As long as your decisions result in your own personal happiness, you can ensure you can keep up with certain responsibilities (e.g. mortgage payments, family) or help on your way to your final goal, then that's all that matters. It doesn't matter what strangers in real life, or on the internet, or indeed the people close to you, think about your choices. If it's in your best interest, be proud of your decisions.


Elements of doubt

Leaving a job without any forward plan is certainly NOT the first option you should have. Although it may not be easy, if you are unhappy, there is no excuse not to change something about your situation. Is there another job in your company you'd prefer? Would making a change to your hobbies or spending your spare time differently make your work life better?

There are lots of things that could be lending themselves to your miserable days at the moment, so please look at every avenue before making a snap decision.
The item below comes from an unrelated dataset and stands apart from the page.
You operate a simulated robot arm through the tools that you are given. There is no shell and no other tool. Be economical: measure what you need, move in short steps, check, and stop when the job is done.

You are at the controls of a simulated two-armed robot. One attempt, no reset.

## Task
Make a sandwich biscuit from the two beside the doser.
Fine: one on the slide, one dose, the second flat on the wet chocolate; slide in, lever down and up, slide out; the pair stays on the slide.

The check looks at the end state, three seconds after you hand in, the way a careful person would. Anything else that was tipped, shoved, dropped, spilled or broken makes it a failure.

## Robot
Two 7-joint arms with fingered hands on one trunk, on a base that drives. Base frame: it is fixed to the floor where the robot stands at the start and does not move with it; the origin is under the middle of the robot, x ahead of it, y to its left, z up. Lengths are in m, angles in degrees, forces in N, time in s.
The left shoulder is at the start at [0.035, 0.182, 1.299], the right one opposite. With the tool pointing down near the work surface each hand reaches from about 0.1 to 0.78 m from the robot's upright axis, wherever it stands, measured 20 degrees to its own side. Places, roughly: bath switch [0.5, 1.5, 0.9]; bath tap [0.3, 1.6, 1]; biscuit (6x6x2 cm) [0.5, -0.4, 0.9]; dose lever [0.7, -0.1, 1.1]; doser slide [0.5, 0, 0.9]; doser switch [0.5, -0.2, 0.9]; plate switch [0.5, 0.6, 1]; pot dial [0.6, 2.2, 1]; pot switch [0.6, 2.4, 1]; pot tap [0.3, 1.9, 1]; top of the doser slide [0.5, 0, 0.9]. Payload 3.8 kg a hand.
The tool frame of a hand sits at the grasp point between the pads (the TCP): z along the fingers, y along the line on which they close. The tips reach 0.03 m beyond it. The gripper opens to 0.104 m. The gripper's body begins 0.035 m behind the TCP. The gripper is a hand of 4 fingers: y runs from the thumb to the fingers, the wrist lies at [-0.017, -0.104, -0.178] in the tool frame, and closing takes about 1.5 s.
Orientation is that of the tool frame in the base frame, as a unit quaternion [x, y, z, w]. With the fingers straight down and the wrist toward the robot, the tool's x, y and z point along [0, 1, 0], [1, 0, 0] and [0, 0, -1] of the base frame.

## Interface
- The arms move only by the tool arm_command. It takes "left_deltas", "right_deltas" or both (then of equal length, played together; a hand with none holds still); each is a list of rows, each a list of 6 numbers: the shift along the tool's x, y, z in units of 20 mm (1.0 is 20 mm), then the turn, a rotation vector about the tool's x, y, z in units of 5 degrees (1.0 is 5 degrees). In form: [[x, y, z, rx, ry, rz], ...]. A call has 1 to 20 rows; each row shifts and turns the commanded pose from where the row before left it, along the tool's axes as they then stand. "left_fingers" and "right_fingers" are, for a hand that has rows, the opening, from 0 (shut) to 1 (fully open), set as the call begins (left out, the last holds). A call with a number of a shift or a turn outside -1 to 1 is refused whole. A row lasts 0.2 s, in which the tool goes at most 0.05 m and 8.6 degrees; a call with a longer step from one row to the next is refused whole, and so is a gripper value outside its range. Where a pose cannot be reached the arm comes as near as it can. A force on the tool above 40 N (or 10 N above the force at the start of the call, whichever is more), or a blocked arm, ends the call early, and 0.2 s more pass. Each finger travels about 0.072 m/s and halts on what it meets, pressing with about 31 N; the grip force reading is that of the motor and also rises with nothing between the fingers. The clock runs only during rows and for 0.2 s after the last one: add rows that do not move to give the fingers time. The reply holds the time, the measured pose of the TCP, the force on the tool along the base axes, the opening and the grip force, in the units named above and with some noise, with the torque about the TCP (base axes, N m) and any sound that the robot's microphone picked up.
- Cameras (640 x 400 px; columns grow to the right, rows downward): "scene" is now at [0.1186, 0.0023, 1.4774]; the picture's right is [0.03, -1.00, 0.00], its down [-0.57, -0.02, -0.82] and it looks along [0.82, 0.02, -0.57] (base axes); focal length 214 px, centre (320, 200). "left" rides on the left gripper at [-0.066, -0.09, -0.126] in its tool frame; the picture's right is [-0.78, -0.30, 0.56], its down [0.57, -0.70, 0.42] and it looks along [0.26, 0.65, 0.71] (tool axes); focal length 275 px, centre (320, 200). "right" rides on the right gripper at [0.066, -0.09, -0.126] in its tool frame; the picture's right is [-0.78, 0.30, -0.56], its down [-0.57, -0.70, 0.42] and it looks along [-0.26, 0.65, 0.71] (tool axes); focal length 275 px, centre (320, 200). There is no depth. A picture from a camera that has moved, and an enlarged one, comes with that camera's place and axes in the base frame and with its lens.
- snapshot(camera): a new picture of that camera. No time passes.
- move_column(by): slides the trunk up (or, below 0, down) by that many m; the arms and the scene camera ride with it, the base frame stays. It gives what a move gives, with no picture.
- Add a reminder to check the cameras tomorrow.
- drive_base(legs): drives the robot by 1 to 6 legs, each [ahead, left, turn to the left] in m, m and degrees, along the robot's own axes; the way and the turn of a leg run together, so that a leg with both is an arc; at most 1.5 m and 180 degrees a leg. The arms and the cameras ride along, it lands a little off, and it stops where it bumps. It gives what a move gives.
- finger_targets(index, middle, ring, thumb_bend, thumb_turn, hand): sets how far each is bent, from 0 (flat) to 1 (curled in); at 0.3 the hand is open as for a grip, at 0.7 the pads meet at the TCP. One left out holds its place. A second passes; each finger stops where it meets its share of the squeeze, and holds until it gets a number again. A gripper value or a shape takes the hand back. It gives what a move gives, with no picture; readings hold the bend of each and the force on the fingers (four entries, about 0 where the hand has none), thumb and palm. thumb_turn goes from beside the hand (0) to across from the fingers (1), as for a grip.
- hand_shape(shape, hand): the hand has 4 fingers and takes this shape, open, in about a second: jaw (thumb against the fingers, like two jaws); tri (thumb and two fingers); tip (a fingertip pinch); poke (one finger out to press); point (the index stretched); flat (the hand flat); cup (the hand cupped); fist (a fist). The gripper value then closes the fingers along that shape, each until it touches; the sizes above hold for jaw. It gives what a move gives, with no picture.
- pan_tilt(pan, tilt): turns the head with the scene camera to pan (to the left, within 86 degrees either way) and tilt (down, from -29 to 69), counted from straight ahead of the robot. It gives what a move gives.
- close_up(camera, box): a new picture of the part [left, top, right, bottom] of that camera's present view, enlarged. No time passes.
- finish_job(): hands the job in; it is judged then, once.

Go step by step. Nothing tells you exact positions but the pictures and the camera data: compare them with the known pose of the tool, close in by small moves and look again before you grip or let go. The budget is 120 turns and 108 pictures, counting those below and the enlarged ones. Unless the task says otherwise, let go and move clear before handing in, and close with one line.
My own experience came after a long time of not feeling comfortable where I was and it certainly wasn't a decision I made lightly.

When I did finally leave, in the following few weeks I'd flit between feelings of 'Wow, I feel so free' to 'Shit, what have I done?'

In retrospect, I know now the change was absolutely the right one but I wouldn't judge you for at times thinking you might have been wrong. The sudden change in income, routine and general lifestyle is a lot to take in and naturally, big changes may make us want to retreat into our beds and never come out and acknowledge them.



I am no expert in this, or can pretend to be the perfect life coach, however I do know that I am much, much happier in my life than I was at this time last year.

If you have these niggly feelings or are unhappy in your job right now, I hope this has given you food for thought. If you're making a leap, I'm also wishing you the best of opportunities, support, and hoping all positivity comes your way.